Tuesday, June 4, 2024

Re: Forking a python module

Hi,

On 6/4/24 8:04 AM, Stefan Monov wrote:
> Forgot to say that I'd be happy to just edit the python code (in its
> installation dir) "in-place", but that carries the risk that conda may
> overwrite all my changes when it updates that package.

Yes, that is what would happen. But it can still be useful to do exactly
this just to test a change quickly. The path to the installed Python
package that you would be looking for is

<RADIOCONDA_INSTALL_DIR>/Lib/site-packages/gnuradio

(on Linux/macOS this would be
<RADIOCONDA_INSTALL_DIR>/lib/python3.11/site-packages/gnuradio)

>
> On Tue, Jun 4, 2024 at 2:59 PM Stefan Monov <logixoul@gmail.com
> <mailto:logixoul@gmail.com>> wrote:
>
> Hi all! Several questions. I'm on Windows and using radioconda.
>
> 1. How do I check if a module is written fully in python (rather
> than C++ or both)?

I think the easiest way might be to go to the Python installation
directory I pointed to above and start poking around in the module that
you are interested in. You will quickly find whether or not what you are
looking for is in a .py file or if it gets imported from a compiled module.

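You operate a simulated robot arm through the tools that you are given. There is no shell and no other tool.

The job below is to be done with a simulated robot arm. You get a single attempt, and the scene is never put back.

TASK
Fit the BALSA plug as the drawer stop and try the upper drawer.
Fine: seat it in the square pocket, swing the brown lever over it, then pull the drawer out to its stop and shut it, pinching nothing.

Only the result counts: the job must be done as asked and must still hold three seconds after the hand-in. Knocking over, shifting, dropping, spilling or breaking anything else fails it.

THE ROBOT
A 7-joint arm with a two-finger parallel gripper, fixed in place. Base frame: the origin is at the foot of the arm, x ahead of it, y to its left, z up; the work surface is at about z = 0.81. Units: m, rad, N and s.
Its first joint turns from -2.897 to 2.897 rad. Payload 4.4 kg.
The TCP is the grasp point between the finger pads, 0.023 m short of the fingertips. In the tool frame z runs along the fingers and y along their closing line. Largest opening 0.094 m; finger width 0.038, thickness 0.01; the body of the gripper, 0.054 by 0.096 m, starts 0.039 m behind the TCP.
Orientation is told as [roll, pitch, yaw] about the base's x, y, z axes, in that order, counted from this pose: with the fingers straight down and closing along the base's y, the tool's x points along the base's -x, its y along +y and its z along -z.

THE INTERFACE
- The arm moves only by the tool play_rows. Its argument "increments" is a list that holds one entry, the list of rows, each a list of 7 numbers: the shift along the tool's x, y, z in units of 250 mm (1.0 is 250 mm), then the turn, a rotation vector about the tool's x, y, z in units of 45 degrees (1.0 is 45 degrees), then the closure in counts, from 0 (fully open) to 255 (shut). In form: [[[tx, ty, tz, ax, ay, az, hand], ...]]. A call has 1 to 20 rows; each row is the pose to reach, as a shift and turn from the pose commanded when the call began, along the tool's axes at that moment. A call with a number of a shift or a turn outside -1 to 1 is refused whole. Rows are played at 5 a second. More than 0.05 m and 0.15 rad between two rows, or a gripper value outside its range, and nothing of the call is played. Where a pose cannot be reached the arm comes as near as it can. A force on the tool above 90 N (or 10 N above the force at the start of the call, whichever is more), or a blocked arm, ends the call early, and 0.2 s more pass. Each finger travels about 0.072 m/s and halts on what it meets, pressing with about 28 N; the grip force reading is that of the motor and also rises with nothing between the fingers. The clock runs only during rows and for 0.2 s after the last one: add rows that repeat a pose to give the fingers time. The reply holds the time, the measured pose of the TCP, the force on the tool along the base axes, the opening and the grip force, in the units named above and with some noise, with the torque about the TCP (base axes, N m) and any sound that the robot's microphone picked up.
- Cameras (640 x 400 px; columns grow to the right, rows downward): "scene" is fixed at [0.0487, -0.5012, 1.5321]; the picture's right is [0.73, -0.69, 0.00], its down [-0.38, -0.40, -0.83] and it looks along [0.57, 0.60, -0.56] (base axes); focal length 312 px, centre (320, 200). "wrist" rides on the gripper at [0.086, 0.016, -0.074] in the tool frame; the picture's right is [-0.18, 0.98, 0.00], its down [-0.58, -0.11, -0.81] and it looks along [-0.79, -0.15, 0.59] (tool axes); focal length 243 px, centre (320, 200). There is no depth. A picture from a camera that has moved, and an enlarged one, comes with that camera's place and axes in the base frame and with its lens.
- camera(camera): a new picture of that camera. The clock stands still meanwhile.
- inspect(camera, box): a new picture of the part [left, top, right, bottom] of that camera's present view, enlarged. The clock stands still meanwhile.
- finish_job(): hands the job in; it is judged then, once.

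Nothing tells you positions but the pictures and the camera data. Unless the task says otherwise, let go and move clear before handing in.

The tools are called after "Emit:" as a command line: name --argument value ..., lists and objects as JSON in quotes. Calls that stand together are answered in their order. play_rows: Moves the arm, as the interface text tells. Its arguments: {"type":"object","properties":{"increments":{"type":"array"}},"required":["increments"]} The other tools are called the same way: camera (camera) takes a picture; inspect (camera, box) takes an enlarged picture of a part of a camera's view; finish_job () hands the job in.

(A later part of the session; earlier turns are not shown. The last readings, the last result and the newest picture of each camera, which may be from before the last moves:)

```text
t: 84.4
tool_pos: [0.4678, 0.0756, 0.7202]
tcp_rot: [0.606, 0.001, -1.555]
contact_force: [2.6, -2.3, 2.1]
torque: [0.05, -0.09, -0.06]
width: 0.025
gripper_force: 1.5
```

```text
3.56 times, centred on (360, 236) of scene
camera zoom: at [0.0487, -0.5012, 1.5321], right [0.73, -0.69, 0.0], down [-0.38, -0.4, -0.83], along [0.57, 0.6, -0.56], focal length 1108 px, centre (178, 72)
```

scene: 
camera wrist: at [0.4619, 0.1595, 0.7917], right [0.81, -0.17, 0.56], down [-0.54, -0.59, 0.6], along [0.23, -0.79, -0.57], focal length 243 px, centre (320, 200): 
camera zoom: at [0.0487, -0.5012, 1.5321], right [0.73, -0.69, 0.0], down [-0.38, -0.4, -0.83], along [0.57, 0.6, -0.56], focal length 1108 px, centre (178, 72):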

> 2. If I find out that it's written in python, how do I fork it
> (for my personal use)? >
>
> I could do the following:
>
> 1. find the relevant github repo on google
> 2. check if there are any *.cc/*.cpp files in it (to answer
> question 1)
> 3. clone/download the repo
> 4. look for all places in it that mention its name and change
> all of them to my custom module name
> 5. make my changes in the python code
> 6. somehow tell GRC where to find my forked version
>
>
> But this has some problems:
>
> - it's a bit of a hassle, and not very easy for less
> computer-savvy people (like my friend for whom I'm researching
> this. He knows Python but is still not a computer whiz)
> - If there are *.cc files but only for QA/unittesting, I'm not
> sure if I need to compile those.
>
>
> I'm hoping to maybe simply copy&paste the python code (from the
> installed conda package) into some custom dir of my choice, and
> point GRC to that dir. But I'm not sure that'd work. And I'm not
> sure how to do make GRC find my custom dir, or whether I need to put
> YML files in that dir.
>
> I've found tutorials on creating my custom module from scratch with
> gr_modtool, but forking is a different usecase.
>
> Any pointers appreciated :)
>

Aside from the hacky way of modifying the installed code in place, I
don't think there is a more elegant solution than properly forking it as
you describe (and that could include creating a new module with
gr_modtool and copying in code you want to reuse). At that point you are
a developer, and you would have to handle all the normal developer
things like knowing how to build/install your modified package. You
could probably force GRC and Python to find a custom directory, but
really the build system is set up to make that easier precisely because
it is a hassle to do manually.

It sounds like you are prepared to handle the developer side, but you
would want to distribute your changes to less computer-savvy people.
That's pretty much the reason I started down the conda packaging road,
since there really wasn't a non-source-installation solution. Now you
could build your own conda package, upload it to a distribution channel
like anaconda.org, and have other people install it from there. That's
work for you, but it's easy for other people. If you want examples of
how to do that, see any of the OOT modules I have on
github.com/radioconda, e.g.

https://github.com/radioconda/gr-paint/blob/conda/.conda/README.md

Following that README, I have the OOT modules set up to build packages
with Github Actions and upload them to anaconda.org, from which I
include them in the radioconda installer.

Once you've had to invoke all of that developer machinery, it's really
not much harder to deal with a C++ OOT module compared to a Python one.
But if you do end up with the latter, then you could look at the
radioconda fork of gr-adsb to see how to reduce the build matrix when
you don't have to actually compile anything.